What is Joint Preservation?
Joint preservation techniques are used in patients with cartilage defects to preserve the joints and to restore the function.
Articular cartilage is the cartilage that covers the bony surface of joints. It has a smooth surface which allows the bones of the knee joint to slide over each other with very little friction. Articular cartilage is often damaged by injury or normal wear and tear. Articular cartilage, when damaged or worn away, the affected joint becomes painful, stiff, and has limited range of motion. As the articular cartilage has limited ability to heal by itself, surgical repair may be required to stimulate the growth of new cartilage. Articular cartilage restoration relieves pain, improve function and can delay or prevent the onset of arthritis in the joint.
Cartilage restoration can be achieved using different techniques.
- Microfracture surgery: Microfracture surgery is appropriate for patients having single lesion and healthy subchondral bone. Microfracture can be done using an arthroscope a long, thin device with a tiny camera attached at the end to see inside your knee. Your surgeon uses a small pointed tool called an awl to make very small holes, microfractures, in the bone underlying the cartilage called subchondral bone. This stimulates the healing process by increasing the blood flow to the surface which brings in new cells that build new cartilage.
- Drilling: This technique involves use of a surgical drill or a fine wire to make multiple small holes through the damaged area to penetrate the subchondral bone. This generates a healing response within the defect. As the heat produced during drilling can cause injury to some of the tissues, it is considered less accurate than microfracture.
- Abrasion arthroplasty: Abrasion arthroplasty can be done using an arthroscope. This technique is similar to drilling, rather than drills or wires, high speed burrs are used to remove the damaged cartilage and to penetrate the subchondral bone.
- Autologous chondrocyte implantation: Autologous chondrocyte implantation (ACI) is a two-step procedure; first step is an arthroscopic surgery to remove the tissue containing healthy cartilage cells from an area of the bone that does not carry weight. These cells are cultured and multiplied in laboratory over a 3- to 5- week period. In second step, the newly grown cells are implanted through an open surgical procedure, or arthrotomy. During this surgery a periosteum, layer of bone-lining tissue is sewn over the area of damaged cartilage. Once the area is sealed with fibrin glue the cultured cartilage cells are injected underneath the periosteal cover.
This procedure is appropriate for patients with single lesion of large area. As the patient’s own cells are used chances of rejection is not a concern. However it is a two-step procedure, requiring large incision and lengthy recovery.
- Osteochondral autograft transplantation: In this procedure healthy cartilage (graft) taken from a non-weight-bearing areas is transferred to a damaged area of the knee. The graft is taken as a cylindrical plug of cartilage and underlying bone. Then the graft is matched with damaged area and transplanted into place. This leaves a smooth cartilage surface in the joint. Transplantation may be performed using a single plug or by mosaicplasty where multiple plugs are used.

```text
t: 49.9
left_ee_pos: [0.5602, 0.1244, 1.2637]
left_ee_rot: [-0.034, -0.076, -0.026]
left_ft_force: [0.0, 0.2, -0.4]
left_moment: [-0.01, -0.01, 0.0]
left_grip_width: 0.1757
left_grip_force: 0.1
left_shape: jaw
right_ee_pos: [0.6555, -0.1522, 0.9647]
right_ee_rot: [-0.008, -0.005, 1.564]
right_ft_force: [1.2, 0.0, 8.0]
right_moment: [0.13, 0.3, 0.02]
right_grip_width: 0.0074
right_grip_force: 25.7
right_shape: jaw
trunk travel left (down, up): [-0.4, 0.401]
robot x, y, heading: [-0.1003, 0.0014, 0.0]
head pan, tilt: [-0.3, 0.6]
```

This technique is used for patients with small areas of cartilage damage because of the limited availability of the healthy cartilage from the same joint.
- Osteochondral allograft transplantation: During this technique tissue graft taken from a cadaver donor, known as allograft is used to repair the damaged cartilage. Allograft may be used if the cartilage defect is too large for an autograft.
Your surgeon may recommend physical therapy following cartilage restoration to strengthen the joints and the muscles and help restore mobility to the affected joint.